In June of 2017, OWS and Los Angeles City Attorney Mike Feuer announced it would seek $1.45 million in fines and penalties from food chain Carl’s Jr. for not paying 37 workers the minimum wage.
"Our offices will always aggressively stand up for workers to ensure they get the wages they’re owed, and all the protections and benefits the law demands," said Feuer at the time.
The $1.45 million was reduced to just $82,000 in November by an administrative hearing officer hired by the city.
Najeb Khoury, the hearing officer who decided the case, found there was no "ill-intent that caused harm" by Carl’s Jr. when managers failed to pay six months’ of minimum wages to the 37 workers. The company had paid the workers their back wages when the city attorney went before television cameras and made his announcement.
Attorneys for Carl’s Jr. argued to the hearing officer the company shouldn’t pay a million dollar fine for a $4,575.47 "mistake." Khoury agreed and reduced the penalty.

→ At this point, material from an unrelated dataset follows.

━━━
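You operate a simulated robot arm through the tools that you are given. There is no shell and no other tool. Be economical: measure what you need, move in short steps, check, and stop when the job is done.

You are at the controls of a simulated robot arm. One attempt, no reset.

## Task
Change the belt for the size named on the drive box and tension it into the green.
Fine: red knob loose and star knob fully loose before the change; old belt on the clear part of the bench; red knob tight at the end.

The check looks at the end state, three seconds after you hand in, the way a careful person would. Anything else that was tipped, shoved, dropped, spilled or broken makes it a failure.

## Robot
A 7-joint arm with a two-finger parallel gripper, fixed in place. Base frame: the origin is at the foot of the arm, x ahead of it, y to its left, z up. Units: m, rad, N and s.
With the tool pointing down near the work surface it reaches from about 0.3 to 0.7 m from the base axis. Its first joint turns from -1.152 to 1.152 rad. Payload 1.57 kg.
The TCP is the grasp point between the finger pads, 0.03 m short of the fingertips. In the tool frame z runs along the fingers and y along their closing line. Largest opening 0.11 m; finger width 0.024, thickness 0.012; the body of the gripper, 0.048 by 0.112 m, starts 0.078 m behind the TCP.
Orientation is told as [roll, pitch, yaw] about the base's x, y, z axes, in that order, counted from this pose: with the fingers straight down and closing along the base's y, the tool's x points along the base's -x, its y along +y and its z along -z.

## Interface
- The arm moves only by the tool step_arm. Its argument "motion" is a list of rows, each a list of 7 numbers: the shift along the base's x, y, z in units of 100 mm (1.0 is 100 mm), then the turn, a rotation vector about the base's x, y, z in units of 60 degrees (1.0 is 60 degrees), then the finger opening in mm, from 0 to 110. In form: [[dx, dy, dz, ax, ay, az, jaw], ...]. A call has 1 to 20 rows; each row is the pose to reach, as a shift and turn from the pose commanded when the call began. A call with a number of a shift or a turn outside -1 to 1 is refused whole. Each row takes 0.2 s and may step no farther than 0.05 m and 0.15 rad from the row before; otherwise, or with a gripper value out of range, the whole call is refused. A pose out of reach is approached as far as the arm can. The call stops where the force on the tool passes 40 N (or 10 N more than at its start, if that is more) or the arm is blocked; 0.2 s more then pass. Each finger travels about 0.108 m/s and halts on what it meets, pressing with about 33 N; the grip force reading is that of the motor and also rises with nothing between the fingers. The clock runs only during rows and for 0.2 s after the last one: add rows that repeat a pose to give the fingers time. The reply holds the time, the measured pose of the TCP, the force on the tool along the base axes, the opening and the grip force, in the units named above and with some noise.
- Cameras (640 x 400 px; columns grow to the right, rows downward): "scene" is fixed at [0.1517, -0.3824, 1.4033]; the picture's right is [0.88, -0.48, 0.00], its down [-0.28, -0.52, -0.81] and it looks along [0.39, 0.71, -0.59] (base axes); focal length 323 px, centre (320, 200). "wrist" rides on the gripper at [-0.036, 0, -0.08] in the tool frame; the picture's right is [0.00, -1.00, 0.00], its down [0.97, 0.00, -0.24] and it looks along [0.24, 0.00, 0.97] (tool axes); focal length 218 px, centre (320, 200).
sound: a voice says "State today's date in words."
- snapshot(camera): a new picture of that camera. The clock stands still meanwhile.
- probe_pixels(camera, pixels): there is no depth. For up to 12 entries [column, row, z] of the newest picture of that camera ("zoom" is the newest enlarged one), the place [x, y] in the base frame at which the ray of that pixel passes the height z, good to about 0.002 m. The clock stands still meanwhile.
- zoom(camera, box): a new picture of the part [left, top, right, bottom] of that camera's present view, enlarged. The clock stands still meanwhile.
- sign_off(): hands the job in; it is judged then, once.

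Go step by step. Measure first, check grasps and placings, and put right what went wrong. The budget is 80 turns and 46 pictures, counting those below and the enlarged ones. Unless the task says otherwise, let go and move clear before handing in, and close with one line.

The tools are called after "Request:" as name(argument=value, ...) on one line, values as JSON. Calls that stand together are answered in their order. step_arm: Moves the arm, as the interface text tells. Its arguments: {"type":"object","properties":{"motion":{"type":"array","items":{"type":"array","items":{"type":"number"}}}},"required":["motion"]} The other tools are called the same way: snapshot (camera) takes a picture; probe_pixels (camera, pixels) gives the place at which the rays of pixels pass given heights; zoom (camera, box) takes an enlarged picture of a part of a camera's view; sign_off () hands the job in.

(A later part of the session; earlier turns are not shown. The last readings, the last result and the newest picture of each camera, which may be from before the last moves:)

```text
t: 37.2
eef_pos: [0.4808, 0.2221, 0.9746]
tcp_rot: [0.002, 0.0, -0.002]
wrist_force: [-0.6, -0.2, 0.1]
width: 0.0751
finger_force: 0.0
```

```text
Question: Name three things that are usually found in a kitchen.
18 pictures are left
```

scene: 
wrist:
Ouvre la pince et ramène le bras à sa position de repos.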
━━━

Carl’s Jr. has yet to pay the $82,000, according to the City Attorney’s office.
"There is no incentive for Carl’s Jr. or any fast food chain not to turn a blind eye to wage and hour violations if the penalty is only going to be a tiny fine in comparison to their overall net worth," said Anne Richardson, an employment law expert with Public Counsel who reviewed the decision and hearing brief.
Penalties and fines are meant to be significant and make sure employers take seriously their obligations to workers, according to Richardson.
For workers who have a judgment against their employer, collecting on it can take months or years to see results. The ranch hand has been waiting since October 2017 for more than $9,000 from his former employer and meanwhile works whatever job he can find.
"I work one or two hours as a gardener.” he says. “Not making more than $20 or $30 a day. That’s not enough to pay rent, to eat. That’s not enough."
2/9/18 Update: This article was updated to include new information after the Division of Labor Standards Enforcement notified KCET of an error in its data.